Day 6 of Winston Corbett’s trial in murder of professor James Miller

In the sixth day of Winston Corbett’s trail for the murder of James Miller and attempted murder of his wife, Linda, several law enforcement officers and a DNA analyst testified.

The first witness was Nick McCloughen of the Goshen Police Department, who began his testimony on Friday.

He testified about receiving a report about the genetic genealogy on October 16, 2018. Following that, they collected Corbett’s trash.

The defense asked McCloughen about tips in the case that implicated other people. At least one person he investigated did not match the DNA from the scene.

McCloughen also testified about getting photographs of the suspect from the Goshen High School yearbook.

The next witness was Theresa Vining, who lived on Main Street in 2011, near Winston Corbett.

She testified she saw Corbett use the bike path often and would see him riding his bike on the path after school.

The next witness was Chuck Osterday who worked for the Elkhart County Sheriff’s Office during the investigation. He was one of the officers who went to Corbett’s house and spoke with him at the door, in what was characterized as a “knock and talk.”

Read ABC57's past coverage of the James Miller homicide

The next witness was Lieutenant Mike Carich who works with the Elkhart County Homicide Unit.

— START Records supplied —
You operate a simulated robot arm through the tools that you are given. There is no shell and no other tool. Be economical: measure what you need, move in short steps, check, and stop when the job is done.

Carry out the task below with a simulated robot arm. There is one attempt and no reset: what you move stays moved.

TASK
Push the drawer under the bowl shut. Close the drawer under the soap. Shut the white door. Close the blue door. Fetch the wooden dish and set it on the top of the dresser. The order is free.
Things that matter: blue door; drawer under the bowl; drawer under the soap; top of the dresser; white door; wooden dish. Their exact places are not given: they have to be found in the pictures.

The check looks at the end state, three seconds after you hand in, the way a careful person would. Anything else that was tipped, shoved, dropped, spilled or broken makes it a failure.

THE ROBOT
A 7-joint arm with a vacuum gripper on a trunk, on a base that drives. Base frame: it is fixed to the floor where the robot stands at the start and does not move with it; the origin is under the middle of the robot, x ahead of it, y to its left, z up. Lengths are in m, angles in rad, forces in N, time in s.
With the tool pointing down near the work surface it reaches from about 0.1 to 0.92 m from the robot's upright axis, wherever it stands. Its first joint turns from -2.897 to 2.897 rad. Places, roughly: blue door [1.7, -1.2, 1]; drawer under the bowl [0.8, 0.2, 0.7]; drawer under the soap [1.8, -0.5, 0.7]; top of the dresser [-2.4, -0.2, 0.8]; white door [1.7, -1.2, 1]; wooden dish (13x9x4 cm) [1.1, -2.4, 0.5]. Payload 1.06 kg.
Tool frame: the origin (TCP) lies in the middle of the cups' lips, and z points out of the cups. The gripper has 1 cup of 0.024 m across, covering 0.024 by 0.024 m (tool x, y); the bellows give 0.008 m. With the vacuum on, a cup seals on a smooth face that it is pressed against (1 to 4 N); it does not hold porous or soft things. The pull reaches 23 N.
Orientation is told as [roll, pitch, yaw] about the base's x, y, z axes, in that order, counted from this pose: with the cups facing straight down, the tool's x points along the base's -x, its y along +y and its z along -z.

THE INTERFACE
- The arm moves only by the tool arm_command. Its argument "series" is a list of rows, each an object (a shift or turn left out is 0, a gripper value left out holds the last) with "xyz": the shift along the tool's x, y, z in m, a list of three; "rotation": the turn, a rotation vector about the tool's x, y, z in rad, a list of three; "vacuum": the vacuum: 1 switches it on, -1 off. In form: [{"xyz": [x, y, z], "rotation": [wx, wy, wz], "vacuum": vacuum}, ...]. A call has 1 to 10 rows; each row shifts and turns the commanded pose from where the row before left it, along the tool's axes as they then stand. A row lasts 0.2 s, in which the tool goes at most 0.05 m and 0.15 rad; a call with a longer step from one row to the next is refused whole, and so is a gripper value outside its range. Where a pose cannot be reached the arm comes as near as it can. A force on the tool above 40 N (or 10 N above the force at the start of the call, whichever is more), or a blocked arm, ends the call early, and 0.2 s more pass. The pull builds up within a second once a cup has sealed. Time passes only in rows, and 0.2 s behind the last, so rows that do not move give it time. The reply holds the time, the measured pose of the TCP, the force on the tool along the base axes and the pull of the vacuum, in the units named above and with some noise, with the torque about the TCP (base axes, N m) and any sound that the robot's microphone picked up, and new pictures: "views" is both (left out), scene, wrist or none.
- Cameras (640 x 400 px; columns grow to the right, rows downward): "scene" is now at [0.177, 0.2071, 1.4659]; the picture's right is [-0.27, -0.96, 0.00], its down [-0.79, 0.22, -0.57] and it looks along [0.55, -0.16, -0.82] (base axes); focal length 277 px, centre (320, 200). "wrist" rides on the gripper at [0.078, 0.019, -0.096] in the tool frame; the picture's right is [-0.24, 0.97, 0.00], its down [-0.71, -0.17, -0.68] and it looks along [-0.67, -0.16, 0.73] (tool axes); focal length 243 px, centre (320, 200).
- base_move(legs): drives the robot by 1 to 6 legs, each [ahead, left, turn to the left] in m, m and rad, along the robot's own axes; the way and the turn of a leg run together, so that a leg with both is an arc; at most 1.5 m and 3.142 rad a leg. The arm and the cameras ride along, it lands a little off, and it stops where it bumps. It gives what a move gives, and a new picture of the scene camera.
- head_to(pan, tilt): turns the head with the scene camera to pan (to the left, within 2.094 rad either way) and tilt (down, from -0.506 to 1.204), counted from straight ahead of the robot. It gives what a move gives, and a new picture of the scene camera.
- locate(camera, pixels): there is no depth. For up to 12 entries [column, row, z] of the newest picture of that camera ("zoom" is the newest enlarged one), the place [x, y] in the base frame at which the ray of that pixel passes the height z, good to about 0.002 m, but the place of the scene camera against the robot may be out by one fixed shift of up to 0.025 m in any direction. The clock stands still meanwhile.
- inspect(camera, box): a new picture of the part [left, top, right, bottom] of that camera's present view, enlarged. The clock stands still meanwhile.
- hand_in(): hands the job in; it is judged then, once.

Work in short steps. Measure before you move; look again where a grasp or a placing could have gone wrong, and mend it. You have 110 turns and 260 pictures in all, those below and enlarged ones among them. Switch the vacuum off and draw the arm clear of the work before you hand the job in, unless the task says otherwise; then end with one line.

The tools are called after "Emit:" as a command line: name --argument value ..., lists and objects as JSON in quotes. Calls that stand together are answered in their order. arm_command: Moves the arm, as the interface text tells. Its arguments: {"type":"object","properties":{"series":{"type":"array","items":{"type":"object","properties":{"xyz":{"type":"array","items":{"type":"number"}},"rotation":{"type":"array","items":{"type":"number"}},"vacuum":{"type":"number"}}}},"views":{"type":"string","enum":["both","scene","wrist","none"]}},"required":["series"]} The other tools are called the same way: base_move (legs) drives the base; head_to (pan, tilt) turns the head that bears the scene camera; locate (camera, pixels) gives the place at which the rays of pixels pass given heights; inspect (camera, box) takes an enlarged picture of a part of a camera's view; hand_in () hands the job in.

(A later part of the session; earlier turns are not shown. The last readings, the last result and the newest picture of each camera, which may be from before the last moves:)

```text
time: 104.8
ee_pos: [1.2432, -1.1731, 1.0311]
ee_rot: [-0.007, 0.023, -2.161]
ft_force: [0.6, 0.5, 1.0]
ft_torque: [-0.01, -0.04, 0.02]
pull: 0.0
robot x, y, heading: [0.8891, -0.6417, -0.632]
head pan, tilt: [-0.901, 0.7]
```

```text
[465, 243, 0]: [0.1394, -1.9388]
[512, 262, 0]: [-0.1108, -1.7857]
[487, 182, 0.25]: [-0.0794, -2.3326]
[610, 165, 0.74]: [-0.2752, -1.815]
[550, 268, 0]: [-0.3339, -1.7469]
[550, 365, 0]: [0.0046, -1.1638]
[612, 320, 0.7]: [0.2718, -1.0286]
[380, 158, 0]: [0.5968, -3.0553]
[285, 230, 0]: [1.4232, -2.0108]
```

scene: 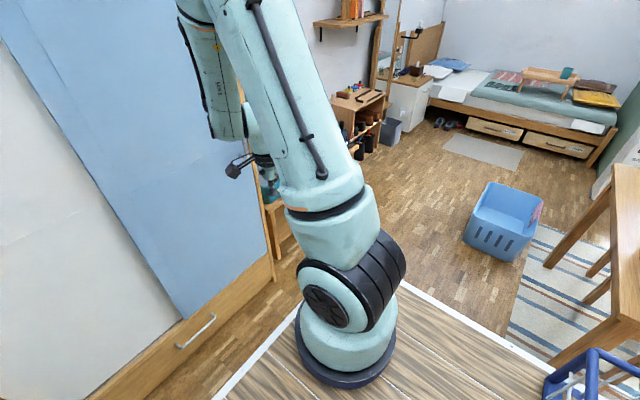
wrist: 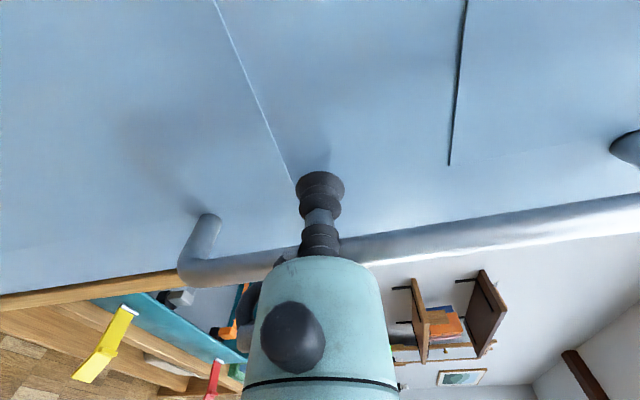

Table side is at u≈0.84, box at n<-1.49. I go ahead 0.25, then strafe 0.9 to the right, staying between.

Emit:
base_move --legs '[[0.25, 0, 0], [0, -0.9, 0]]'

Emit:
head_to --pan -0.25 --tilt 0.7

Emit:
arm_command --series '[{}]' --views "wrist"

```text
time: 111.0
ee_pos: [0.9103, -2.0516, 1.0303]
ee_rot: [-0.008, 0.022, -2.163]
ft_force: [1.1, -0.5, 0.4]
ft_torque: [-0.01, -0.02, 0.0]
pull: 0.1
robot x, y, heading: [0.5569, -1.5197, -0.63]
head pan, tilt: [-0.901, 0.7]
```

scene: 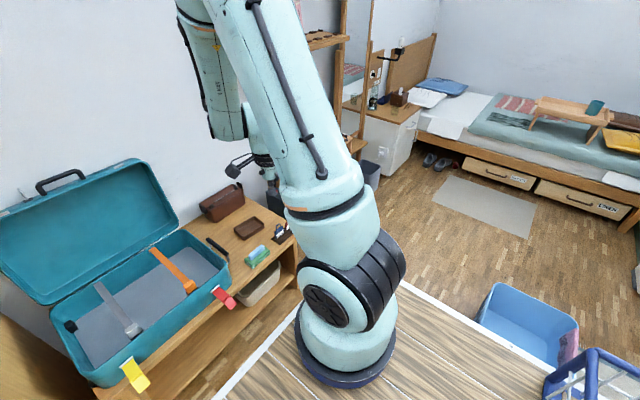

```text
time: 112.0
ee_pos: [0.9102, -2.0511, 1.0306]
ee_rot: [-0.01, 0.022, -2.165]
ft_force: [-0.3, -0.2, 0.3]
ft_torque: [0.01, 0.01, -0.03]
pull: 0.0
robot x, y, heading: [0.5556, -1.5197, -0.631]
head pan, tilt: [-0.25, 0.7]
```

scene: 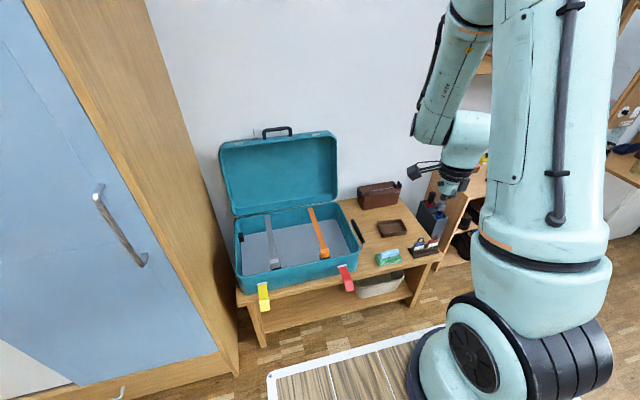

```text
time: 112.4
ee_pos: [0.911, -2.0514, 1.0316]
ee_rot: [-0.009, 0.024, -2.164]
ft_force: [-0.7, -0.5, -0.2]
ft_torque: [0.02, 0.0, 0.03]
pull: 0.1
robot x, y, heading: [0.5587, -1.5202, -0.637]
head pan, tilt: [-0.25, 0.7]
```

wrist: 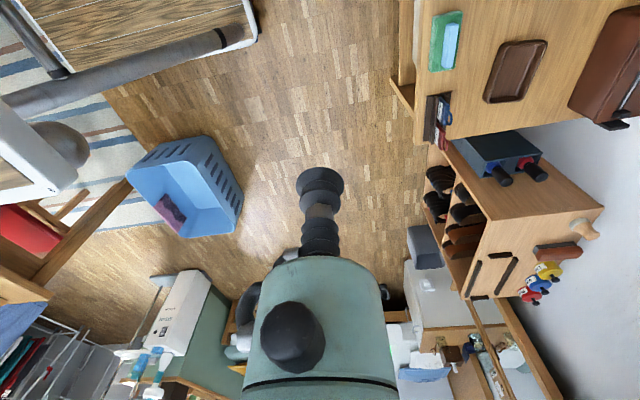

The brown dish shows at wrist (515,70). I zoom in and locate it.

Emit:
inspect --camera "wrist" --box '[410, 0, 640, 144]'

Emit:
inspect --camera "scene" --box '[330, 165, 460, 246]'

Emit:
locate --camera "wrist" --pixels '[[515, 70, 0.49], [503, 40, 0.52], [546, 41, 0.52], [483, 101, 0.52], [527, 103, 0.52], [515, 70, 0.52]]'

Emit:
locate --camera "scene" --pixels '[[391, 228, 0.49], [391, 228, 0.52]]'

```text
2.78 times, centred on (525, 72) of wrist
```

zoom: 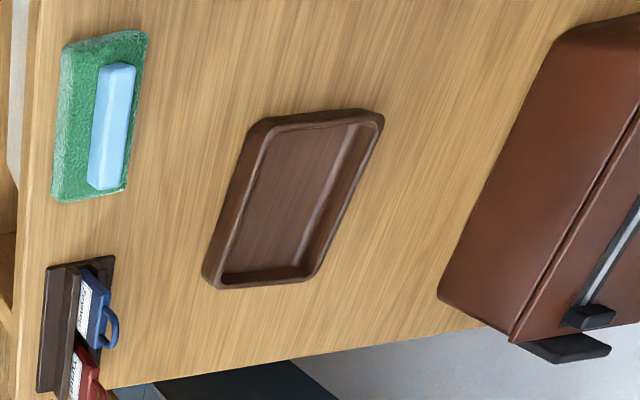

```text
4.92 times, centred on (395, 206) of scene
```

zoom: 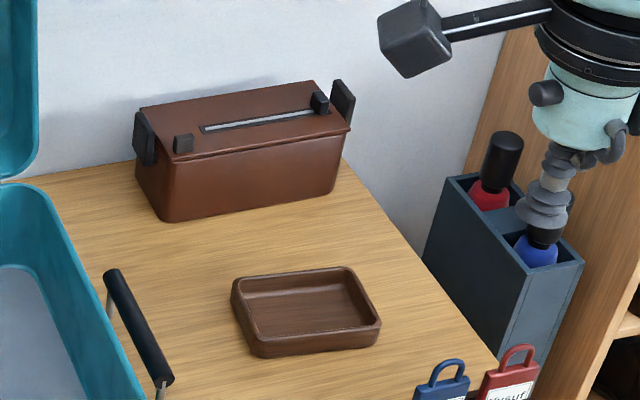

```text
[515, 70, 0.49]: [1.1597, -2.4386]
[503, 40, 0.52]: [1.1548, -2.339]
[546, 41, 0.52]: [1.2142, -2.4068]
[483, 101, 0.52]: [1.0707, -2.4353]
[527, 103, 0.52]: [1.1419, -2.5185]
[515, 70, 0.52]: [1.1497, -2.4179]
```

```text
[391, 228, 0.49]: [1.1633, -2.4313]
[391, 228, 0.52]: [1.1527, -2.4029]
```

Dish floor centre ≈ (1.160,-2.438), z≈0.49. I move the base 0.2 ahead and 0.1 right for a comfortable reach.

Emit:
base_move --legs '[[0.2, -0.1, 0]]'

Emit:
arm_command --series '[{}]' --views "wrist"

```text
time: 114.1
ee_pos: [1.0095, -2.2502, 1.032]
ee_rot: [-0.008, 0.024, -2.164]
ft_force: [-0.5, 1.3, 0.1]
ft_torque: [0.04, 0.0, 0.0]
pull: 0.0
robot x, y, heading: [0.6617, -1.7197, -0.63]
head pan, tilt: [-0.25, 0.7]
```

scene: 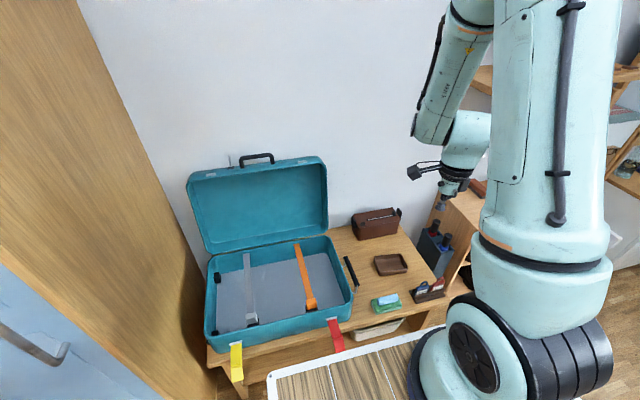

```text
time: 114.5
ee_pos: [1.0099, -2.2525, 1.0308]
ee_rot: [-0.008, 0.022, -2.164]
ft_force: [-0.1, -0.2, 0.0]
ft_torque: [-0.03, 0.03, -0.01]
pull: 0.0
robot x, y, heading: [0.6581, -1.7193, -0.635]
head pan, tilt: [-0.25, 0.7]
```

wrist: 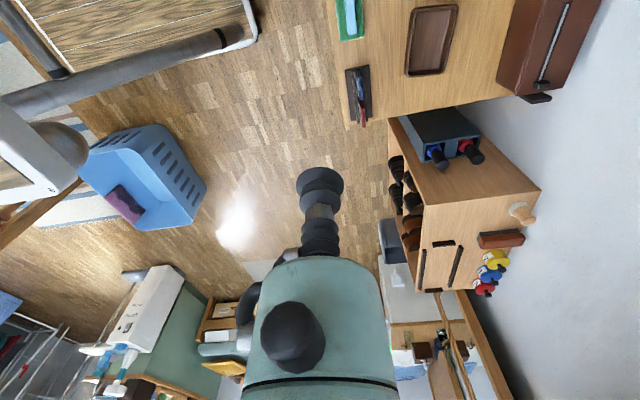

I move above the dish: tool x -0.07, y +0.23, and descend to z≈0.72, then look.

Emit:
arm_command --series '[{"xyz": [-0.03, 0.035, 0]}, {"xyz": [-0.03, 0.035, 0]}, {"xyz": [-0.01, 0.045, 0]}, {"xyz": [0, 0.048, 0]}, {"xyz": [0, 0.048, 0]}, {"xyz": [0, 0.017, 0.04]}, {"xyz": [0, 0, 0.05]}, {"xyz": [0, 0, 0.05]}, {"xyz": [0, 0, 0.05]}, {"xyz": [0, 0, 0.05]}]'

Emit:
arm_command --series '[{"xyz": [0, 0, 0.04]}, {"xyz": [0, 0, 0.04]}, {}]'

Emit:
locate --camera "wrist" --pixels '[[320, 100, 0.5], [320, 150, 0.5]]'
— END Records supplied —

He testified about collecting Corbett’s trash and was one of the investigators who went through the trash once it was collected.

Greg Harder of the Elkhart Police Department, who also works with the Elkhart County Homicide Unit, testified about the trash from Corbett’s house.

He said they collected 14 items of trash including soda cans, a baggage claim ticket, two receipts, two airline tickets, a used band aid with a red substance, chewing gum and a piece of toilet paper.

Harder and another officer took the items to the Indiana State Police Laboratory for processing.

He said they wanted to get Corbett’s DNA without him knowing.

After the results came back, they made contact with Corbett and collected buccal swabs, for DNA testing, from him.

After Harder Nicole Stickle, a DNA analyst, testified. She worked at the Indiana State Police Laboratory Division doing serology and DNA analysis during the investigation. She now works in South Carolina.

She was the person who processed the evidence in this case from 2011 until she left the lab in 2012.

She conducted DNA testing on multiple items of evidence:

  • Door handle – there was a mixture of DNA from James Miller and an unknown minor profile
  • Tooth found in the foyer – The tooth had DNA from James Miller
  • Lampshade from the bedroom – DNA from Linda Miller
  • Lampshade from the bedroom – Second cutting had DNA with James Miller as the primary source and Linda Miller could not be excluded as a contributor to the mixture.
  • Hair found on shoes and pants – Hair was not human so it was not examined further
  • Fingernail clippings from James Miller – DNA from James Miller was found
  • Black T-shirt James Miller was wearing at the time of his death
    • 32 areas were checked for blood – all were confirmed to be blood
    • The shirt had a strong chemical smell that was unidentified
    • Three cuttings from the shirt matched the profile of James Miller
    • One area had an unknown DNA profile on the left shoulder area
  • A swab from blood on the roadway – It had a mixture of James Miller and an unknown male number one cannot be excluded. (The unknown DNA on the roadway was different from the unknown DNA on the t-shirt)
  • Interior door handle (Kitchen) – DNA match to James Miller
  • Dryer swab – DNA match to James Miller
  • Garage floor – the DNA was a match to James Miller

Court ended for the day after Stickle completed her testimony.